Andrea Bignasca, seines Zeichen Gitarrist und Sänger, war jedoch
nicht ganz alleine auf der Bühne. Nebst einer elektrischen und
akustischen Gitarre stand simpel und einfach noch eine im Stehen
bedienbare Bass-Drum da. Von einem Drummer war jedoch nichts zu
sehen, und darum war das Ganze nicht mit The Black Keys oder Royal
Blood zu vergleichen, die jeweils nur als Duo enorme Erfolge
einfahren konnten. So trat dann also M. Bignasca als Opener alleine
vor sein gespanntes Publikum, schnallte sich die E-Guitar um und…,
legte los! Kaum angefangen, merkte man gleich, dass hier ein
Vollblutmusiker am Werk war. Ob mit der der akustischen oder der
elektrischen und…, teils eben mit der erwähnten Bass-Drum, wurde der
mit viel Herzblut vorgetragene Gesang optimal untermalt. Obwohl
einem so natürlich keine Soundwalze entgegen blies, lag der Fokus
ganz auf der agilen Performance des Tessiners. So erstaunte es
nicht, dass Andrea das Kofmehl so zu sagen „im Sturm“ nahm und der
Applaus immer lauter wurde. Das freute den Vollblut-Musiker
sichtlich und manch einer hätte beim ersten Anblick wohl nicht
erwartet, was er zu sehen und zu hören kriegen wird. Ein besseres
Statement für seine Zunft hätte er nicht abgeben können.
Phil
Campbell And The Bastard Sons Ich musste mir den
berühmten Tritt in den Arsch zuerst gleich selber setzen, sonst wäre
ich womöglich nicht nach Solothurn gefahren. Das hatte freilich
nichts mit dem Hauptprotagonisten Phil Campbell zu tun, sondern
vielmehr mit dem Frontmann Neil Starr. Wie in der Einleitung
beschrieben, kann eine YouTube-Konsultation unterschiedliche
Reaktionen auslösen. Ich wollte dem Typ aber eine faire Chance
gewähren und ging also hin…, ins Kofmehl zu Solothurn. Nach dem
erfrischenden Opener war es nun an der Zeit, der neuen Truppe des
ehemaligen Motörhead Gitarristen zu lauschen. Nachdem der Auflauf
des männlichen Teils der Familie Campbell abgeschlossen war, legte
diese mit «Big Mouth», einem eigenen Song ab der aktuellen
selbstbetitelten 5-Track EP, recht ordentlich los. Dass der
Hauptteil des Sets jedoch überwiegend aus Motörhead-Songs bestehen
würde, war abzusehen und «Deaf Forever» (ab dem 86er-Album
«Orgasmatron») eröffnete den Reigen dessen, was man nie mehr so wie
früher wird erleben können. Geschichte ist hier auch die Energie,
die von Lemmy und seinen Kumpels jeweils losgetreten wurde, denn
davon waren der gute Phil und sein Jungs weit davon entfernt.
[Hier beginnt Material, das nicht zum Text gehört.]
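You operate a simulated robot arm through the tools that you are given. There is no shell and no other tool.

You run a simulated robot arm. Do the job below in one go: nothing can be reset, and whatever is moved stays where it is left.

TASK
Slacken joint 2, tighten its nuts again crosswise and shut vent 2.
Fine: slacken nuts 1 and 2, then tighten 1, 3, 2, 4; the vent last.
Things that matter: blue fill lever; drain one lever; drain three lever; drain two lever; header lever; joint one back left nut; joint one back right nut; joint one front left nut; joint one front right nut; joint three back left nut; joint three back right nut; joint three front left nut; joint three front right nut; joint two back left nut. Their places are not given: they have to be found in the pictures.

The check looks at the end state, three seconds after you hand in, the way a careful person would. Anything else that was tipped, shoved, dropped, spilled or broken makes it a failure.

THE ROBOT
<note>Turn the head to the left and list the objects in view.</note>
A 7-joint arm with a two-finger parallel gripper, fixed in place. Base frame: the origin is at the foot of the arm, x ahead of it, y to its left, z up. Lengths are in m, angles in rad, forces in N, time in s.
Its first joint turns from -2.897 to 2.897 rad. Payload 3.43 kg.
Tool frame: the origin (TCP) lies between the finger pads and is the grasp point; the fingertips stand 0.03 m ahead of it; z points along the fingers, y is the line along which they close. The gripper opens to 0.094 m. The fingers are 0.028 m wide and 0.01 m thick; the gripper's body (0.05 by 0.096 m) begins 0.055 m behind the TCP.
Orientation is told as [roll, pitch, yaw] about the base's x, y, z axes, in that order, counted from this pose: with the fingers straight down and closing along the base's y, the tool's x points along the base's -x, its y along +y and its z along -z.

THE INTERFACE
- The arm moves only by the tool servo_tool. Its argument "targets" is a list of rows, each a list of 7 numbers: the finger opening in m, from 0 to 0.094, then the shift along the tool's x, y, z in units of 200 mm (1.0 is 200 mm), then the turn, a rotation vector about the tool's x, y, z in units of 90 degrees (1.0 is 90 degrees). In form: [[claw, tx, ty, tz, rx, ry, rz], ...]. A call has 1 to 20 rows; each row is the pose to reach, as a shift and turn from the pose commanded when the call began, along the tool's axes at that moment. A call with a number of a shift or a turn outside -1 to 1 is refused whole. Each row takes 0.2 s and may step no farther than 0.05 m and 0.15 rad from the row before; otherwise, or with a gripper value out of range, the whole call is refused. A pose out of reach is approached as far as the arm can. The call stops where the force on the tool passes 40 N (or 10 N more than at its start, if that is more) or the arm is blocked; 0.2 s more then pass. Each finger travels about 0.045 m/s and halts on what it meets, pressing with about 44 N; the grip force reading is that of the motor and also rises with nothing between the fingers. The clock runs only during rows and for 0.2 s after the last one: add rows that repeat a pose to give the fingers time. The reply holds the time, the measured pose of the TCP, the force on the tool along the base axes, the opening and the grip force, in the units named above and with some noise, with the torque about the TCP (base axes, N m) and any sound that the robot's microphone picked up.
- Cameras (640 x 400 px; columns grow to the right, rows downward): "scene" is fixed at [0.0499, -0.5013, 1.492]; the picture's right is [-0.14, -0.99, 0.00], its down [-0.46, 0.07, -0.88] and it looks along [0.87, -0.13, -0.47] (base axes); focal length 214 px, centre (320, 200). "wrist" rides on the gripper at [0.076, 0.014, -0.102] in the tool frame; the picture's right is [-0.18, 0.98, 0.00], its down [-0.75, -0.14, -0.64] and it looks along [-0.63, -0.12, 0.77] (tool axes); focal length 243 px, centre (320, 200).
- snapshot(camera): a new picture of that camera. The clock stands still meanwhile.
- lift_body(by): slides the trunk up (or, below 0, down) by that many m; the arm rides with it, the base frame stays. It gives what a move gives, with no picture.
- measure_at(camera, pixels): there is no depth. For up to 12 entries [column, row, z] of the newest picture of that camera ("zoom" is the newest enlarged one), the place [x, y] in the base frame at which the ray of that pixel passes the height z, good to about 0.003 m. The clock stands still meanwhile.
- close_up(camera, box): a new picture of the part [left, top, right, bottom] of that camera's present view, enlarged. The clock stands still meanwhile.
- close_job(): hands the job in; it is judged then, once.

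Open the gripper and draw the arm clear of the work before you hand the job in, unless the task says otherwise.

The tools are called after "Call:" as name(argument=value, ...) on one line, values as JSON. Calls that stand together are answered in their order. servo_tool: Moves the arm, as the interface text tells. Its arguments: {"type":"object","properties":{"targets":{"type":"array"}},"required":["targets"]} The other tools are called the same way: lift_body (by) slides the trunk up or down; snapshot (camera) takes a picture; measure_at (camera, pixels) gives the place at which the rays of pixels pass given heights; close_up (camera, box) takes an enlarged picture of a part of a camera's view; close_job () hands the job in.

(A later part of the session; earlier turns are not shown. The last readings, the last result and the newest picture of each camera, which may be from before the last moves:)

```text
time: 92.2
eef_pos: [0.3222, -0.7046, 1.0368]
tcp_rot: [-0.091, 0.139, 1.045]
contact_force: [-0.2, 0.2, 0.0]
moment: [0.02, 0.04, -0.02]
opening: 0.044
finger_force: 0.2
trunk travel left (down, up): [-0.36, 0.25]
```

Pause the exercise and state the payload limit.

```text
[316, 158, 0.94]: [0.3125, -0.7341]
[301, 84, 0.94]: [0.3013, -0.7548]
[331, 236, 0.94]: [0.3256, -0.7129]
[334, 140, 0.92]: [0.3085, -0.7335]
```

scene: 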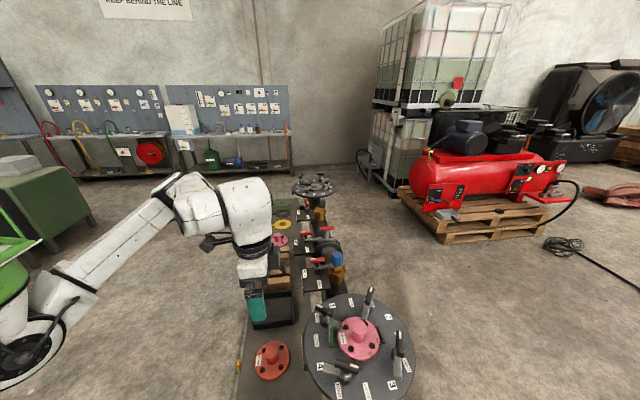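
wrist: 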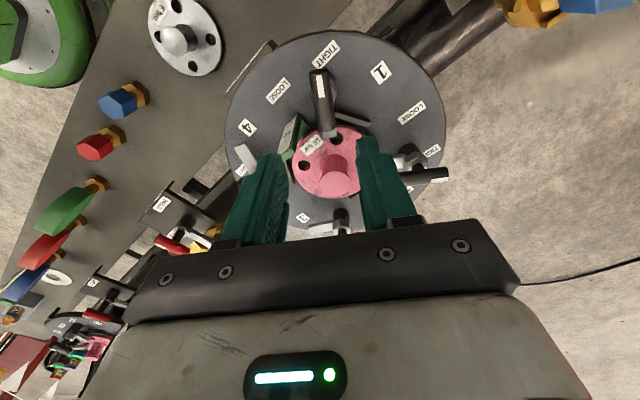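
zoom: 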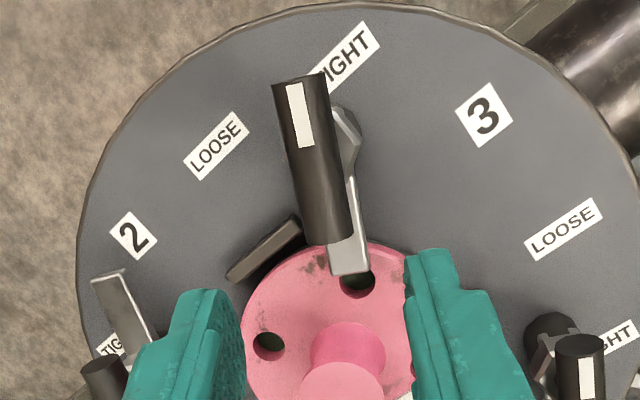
Dennoch vermochte die sichtliche Spielfreude das gut gelaunte
Kofmehl-Publikum zu erreichen und so entstand eine tolle Stimmung,
die vor allem bei den alten Schoten immer mehr Nahrung fand. Der von
mir kritisch beäugte Mr. Starr entpuppte sich dabei zwar nicht
gerade als Göttersänger, aber immerhin kam die Chose live deutlich
besser rüber, als ab Internet-Konserve. Warum dann von den
gespielten Cover-Versionen auch ZZ Tops «Sharp Dressed Man»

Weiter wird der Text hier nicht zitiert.